I am so grateful to be sober today. I am grateful to not be alone, for a slow weekend and for time with friends. I’m grateful for service, my sponsor, and for grocery shopping. I’m grateful for joining the gym, our home, the sun making a brief appearance just now and for Alcoholics Anonymous.
Good morning, friends!
First and foremost, for anyone who struggles today – anyone who lost a loved one, I am sorry. For anyone who was there, searched and rescued and saved and helped, thank you. For anyone who needs a shoulder, you are not alone, and we are here. I am not sure of the proper way to memorialize those who were lost and thank the ones who were there, but we never forget, and you are always in our hearts.
Now as always, I hope everyone had a wonderful weekend and had some time to rest :) I don’t know what to write today. I’m sitting here on my wet balcony because all we’ve had was rain the past few days, and my head is full of things but none of them feel adequate right now. I’ve been reading The Body Keeps the Score, which has been really wonderful, but I’ve been struggling with the word trauma lately. My shit doesn’t come from my parents, I have incredible parents, it doesn’t come from childhood, I had a great childhood. I was in an emotionally abusive relationship for five years, but I don’t have PTSD. I was a little girl when 9/11 happened so how do you accurately describe a heavy heart for something you don’t really remember? 9/11 was a tragedy, emotional abuse is real, trauma doesn’t only show up on the form of PTSD, but how do you look back and digest and evaluate and heal when looking back feels so overwhelming?

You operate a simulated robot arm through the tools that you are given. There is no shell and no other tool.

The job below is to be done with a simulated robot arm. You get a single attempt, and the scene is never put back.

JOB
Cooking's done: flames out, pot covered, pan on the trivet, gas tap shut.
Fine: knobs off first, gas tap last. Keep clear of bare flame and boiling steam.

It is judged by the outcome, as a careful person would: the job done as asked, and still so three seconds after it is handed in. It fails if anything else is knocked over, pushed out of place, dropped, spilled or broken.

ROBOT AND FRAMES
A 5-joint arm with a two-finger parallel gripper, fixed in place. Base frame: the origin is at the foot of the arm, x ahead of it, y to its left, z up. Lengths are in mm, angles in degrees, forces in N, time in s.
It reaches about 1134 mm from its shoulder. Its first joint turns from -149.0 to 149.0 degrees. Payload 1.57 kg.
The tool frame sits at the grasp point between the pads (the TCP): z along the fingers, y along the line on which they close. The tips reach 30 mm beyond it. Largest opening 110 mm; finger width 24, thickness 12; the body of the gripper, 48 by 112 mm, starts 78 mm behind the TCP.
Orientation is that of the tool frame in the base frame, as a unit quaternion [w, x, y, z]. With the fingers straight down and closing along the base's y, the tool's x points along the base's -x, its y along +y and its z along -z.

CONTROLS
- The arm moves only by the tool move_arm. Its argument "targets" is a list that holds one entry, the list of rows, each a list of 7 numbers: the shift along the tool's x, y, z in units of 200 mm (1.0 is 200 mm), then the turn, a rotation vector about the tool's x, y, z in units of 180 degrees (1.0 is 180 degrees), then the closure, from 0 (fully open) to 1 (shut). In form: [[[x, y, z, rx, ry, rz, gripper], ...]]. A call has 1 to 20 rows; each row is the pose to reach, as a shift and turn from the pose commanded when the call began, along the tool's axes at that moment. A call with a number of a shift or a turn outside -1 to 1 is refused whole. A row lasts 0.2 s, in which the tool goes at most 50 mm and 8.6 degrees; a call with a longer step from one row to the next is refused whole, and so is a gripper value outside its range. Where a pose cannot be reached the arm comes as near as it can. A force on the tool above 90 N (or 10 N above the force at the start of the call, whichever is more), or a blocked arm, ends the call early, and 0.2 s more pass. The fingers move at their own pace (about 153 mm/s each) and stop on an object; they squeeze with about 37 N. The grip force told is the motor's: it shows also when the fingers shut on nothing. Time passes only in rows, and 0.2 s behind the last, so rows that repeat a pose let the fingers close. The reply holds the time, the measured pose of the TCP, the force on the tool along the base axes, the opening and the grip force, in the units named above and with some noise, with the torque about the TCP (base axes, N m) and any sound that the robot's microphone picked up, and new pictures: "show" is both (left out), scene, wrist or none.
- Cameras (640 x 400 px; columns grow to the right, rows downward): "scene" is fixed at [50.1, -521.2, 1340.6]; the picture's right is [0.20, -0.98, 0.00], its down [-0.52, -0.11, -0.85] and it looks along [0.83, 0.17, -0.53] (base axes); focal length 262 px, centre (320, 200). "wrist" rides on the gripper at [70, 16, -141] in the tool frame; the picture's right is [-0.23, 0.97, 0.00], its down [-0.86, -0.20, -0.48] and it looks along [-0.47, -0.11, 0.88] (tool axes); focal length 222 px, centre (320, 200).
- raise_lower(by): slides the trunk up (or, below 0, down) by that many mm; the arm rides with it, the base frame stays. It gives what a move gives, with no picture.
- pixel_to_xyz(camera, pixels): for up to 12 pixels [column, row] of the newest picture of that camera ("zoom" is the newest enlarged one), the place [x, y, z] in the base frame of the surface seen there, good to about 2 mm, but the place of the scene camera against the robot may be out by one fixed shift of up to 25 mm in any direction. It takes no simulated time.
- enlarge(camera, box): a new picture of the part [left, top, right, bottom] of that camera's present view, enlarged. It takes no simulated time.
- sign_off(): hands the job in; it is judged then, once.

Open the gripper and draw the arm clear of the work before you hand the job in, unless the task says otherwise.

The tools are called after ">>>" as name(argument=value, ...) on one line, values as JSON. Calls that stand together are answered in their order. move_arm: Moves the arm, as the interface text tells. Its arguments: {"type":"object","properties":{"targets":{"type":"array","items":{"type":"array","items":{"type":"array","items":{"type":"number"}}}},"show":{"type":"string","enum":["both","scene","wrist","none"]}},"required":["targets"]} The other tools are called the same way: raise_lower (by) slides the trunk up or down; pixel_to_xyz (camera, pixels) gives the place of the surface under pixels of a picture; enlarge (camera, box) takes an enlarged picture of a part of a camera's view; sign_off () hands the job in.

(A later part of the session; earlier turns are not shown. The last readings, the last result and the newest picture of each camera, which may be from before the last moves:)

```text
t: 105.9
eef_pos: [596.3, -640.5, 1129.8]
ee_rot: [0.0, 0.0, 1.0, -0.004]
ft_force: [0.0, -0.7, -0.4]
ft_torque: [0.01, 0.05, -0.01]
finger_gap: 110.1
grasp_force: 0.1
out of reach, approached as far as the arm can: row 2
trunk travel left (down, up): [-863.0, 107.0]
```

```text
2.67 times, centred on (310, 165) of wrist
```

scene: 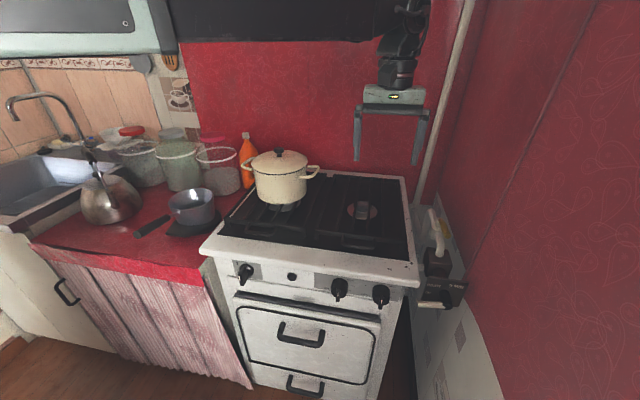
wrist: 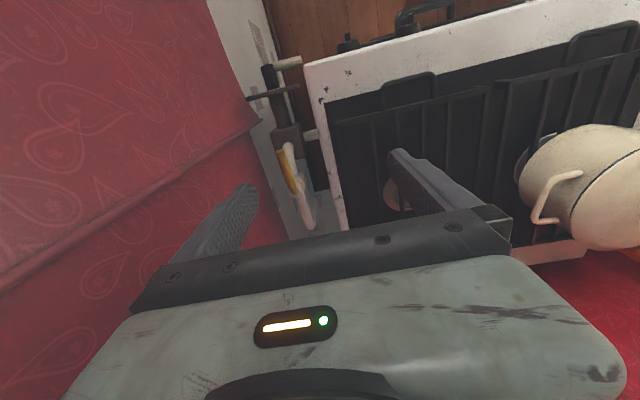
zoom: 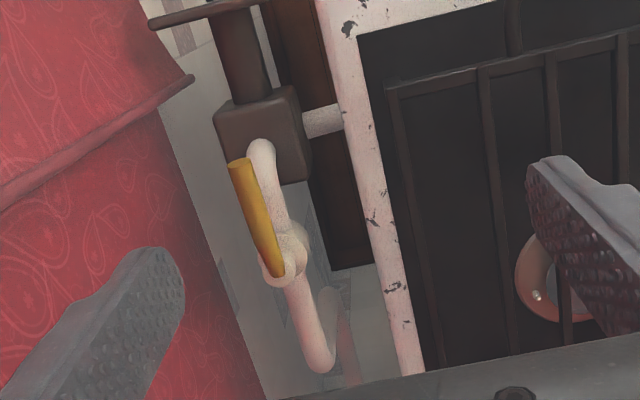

I met with a sponsee yesterday who is just starting step one. The little assignment I gave her for the next time we meet was for her to list 10 ways she’s powerless over alcohol. I’ve shared this with you all before but the more 24 hours I put together the clearer it is that I am powerless over not only alcohol 100% but I can also be powerless over fear, my own mind, my self-will, the past and the future if I am not constantly bringing it all back to God. If I’m not doing my own assignments given to me by my sponsor, if I’m not going to meetings daily, doing service and helping others.
My sponsor and close friends have been encouraging me to join the gym, someone with anxiety like mine can benefit from an hour or so of moving and exercising they say. So, I finally did, there’s no timeline for healing I know that big changes for alcoholics can feel especially frightening but that is okay because we are not alone, and we don’t have to drink. I have all the tools, I know (not all) of the solutions. But I guess what I don’t ever do is just feel it. I’m constantly seeking the right answer, battling myself over what the solution is vs what I’m doing. But I don’t think I’m really feeling and then truly letting go of the fact that I am just a little overwhelmed lately, I’m a little sad, a lot afraid, a little confused. Today my heart is certainly heavy for the innocent people, the brave hero’s and our beautiful city.
I don’t always know what to make out of all the emotion. But somehow, some way it always comes back together. So, I’m just going to have to trust.